Pobres, inimigos do sistema, são transformados em delinquentes, está aqui a vitória do sistema penal burguês, ele criou uma criminalidade específica e possui mecanismos de tornar esse inimigo mal visto pela sociedade; essa criminalidade é contrária àquela que Foucault nos mostra que ocorrera no século 19, ou mesmo com o Cangaço, onde o criminoso é visto como “herói”, os cangaceiros inclusive ganham um certo misticismo.

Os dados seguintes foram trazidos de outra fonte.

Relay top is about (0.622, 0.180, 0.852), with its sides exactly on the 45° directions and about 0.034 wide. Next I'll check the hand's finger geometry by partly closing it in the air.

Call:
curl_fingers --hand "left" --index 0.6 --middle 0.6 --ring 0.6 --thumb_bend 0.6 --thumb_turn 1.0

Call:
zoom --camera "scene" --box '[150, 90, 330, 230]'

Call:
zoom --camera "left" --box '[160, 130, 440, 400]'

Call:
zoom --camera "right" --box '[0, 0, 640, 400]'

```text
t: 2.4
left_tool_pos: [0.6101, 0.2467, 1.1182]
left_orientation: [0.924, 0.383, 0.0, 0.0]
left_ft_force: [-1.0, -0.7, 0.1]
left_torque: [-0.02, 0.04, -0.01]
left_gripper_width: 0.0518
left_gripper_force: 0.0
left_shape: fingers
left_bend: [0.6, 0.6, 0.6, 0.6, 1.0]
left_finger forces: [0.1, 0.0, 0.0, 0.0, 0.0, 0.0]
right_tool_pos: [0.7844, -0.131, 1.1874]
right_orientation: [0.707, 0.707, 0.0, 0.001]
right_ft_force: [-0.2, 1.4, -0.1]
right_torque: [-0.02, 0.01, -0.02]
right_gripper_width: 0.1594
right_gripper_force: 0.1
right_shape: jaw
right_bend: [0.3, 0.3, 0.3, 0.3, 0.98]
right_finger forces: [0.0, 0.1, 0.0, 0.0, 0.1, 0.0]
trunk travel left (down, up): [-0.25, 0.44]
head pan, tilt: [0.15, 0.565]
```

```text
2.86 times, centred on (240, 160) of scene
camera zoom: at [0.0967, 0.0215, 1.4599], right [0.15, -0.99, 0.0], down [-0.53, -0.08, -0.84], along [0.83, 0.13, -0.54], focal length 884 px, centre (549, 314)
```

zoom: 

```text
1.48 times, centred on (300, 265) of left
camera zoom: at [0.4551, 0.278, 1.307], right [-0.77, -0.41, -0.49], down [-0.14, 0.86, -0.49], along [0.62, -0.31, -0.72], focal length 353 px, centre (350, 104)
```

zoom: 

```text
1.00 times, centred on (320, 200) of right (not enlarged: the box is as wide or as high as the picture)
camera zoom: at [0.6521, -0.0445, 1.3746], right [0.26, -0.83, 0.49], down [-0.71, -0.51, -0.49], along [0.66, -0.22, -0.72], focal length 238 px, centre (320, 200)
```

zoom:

Portanto, é mito burguês acreditar que mais força policial e mais severidade nas penas vão diminuir a criminalidade. O que diminui essa criminalidade é a diminuição das desigualdades sociais, inclusive com o fim da Polícia Militar e do Direito Penal. Infelizmente, ao invés de ser tornar mais cidadã e includente, nossa sociedade se torna mais individualista e excludente. Não precisamos de mais policiais armados nas ruas, precisamos, sim, de boas escolas para todos.

Conclusão

Enfrentar a desigualdade, modificar o sistema econômico-social que concentra a maior parte das riquezas nas mãos de poucos é o grande desafio a ser encarado pelos movimentos sociais do século 21, precisamos, também, transformar o pensamento de que necessitamos de um aparato punitivo cada vez mais forte; precisamos do engajamento público na luta pela educação pública, exigir o fim da Polícia Militar é dessa forma que eliminaremos a violência social do nosso cotidiano, precisamos romper a cortina de ouro que separa ricos e pobres de forma tão severa no Brasil.

Referências:

FOUCAULT, Michel. Vigiar e Punir: Nascimento da prisão. 35ª ed. Vozes, 2008

Waiselfisz, Julio Jacobo Mapa da Violência 2012: A Cor dos Homicídios no Brasil / Julio Jacobo Waiselfisz – Rio de Janeiro: Cebela, Flacso; Brasília: Seppir/PR, 2012.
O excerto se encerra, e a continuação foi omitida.